Problem.
Count lines, not occurrences: report how many lines in the records hold the string "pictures", and nothing else.

-- Start Extracted material --

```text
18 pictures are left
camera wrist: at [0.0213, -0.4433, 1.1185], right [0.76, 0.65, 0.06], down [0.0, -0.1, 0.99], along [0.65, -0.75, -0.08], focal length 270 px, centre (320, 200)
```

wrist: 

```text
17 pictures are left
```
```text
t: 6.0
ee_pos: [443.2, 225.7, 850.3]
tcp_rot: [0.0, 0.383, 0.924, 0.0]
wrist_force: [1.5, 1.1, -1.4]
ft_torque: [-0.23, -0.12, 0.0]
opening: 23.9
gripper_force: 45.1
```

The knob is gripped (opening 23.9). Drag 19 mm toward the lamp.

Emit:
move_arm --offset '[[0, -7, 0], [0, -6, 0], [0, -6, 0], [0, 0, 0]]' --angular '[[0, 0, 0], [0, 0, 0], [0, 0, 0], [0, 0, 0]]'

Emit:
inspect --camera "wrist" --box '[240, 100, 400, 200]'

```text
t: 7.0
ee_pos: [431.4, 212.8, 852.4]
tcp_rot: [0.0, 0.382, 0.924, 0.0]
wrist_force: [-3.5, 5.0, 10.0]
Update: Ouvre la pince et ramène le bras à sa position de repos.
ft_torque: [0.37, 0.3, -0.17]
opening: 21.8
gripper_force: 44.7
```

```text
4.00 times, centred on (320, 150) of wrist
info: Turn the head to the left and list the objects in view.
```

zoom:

-- End Extracted material --

Task response.
2